The subject for the moment is "market share."  Specifically how, over and over again, grownups who you think would have known better, belly up to the table and double down on the green felt just because, well, just because everybody else is doing it ("If your big brother jumped off a 20-story building, would you do so too?"--"I don't kno-o-ow...").  Or whatever.

Exhibit A: Floyd Norris' gripping piece in Thursday's Times about Washington Mutual and how they knew perfectly well what a lunatic scenario they were playing out when they shoveled money into subprime just as all the supports were giving way.

Exhibit B: Barbarians at the Gate (which I'm just now getting round to) and its account of how Henry Kravis, the supposed grand supremo of leveraged buyouts, proved himself the crown prince of winner's curse.  We're talking about the takeover of RJR Nasbisco here, a slam- bang public brawl that Kravis got into out of personal pique and got out of buried under a mountain of debt from which he spent years attempting to dig himself out.

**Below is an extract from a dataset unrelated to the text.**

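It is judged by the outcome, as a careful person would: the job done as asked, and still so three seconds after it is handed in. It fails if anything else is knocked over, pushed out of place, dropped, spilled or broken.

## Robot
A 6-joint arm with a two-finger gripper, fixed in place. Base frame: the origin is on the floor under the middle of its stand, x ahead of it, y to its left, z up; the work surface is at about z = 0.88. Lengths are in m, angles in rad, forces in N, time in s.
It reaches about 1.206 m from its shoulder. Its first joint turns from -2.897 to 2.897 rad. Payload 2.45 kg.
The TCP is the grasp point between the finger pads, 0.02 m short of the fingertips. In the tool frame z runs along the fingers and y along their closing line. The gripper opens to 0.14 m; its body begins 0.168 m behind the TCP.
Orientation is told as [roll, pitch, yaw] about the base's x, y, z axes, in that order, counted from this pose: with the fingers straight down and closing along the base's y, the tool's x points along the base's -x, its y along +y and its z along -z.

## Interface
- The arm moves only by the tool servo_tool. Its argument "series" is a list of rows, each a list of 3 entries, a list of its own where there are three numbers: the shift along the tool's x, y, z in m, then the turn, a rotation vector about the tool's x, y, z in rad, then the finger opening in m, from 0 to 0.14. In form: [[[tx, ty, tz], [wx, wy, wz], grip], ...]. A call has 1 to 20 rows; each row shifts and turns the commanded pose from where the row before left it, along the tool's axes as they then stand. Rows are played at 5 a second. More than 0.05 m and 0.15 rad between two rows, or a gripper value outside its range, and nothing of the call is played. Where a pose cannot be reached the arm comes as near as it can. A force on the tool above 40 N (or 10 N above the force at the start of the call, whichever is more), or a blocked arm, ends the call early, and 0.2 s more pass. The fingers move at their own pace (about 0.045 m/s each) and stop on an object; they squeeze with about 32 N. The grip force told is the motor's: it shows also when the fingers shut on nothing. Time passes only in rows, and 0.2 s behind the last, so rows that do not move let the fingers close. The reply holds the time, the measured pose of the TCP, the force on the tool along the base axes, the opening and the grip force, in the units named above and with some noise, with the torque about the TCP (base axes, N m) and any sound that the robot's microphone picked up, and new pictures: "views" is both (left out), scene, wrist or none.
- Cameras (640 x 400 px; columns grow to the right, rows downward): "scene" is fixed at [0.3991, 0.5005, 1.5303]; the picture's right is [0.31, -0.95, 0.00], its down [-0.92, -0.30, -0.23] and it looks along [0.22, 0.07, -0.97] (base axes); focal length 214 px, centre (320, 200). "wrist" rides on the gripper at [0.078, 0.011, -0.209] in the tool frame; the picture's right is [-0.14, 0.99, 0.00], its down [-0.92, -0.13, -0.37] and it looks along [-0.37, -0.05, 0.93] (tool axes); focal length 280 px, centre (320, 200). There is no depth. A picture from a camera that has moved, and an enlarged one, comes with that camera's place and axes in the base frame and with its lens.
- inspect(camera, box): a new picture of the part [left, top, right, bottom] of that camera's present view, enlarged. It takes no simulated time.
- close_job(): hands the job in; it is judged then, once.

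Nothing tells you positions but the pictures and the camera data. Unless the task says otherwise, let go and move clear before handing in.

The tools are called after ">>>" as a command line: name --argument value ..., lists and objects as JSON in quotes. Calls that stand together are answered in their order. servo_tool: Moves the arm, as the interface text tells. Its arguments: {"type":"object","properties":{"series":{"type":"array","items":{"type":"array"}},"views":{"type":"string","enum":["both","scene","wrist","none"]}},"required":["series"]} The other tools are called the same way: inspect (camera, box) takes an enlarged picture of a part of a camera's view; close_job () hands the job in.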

Exhibit C: Fannie and Freddie, facially the most sophisticated players in the real estate market, who committed ritual suicide in the very presence of the taxpayers who now have to clean up the carnage.

In each case, you have to ask yourselves: why did they do that?   Sure, they were in it for the money, but as Brady Hawkes never tired of telling us, you've got to know when to walk away, know when to run.  It's  hard to  believe that any sensible poker player would have stayed in any of these games as long as these players did.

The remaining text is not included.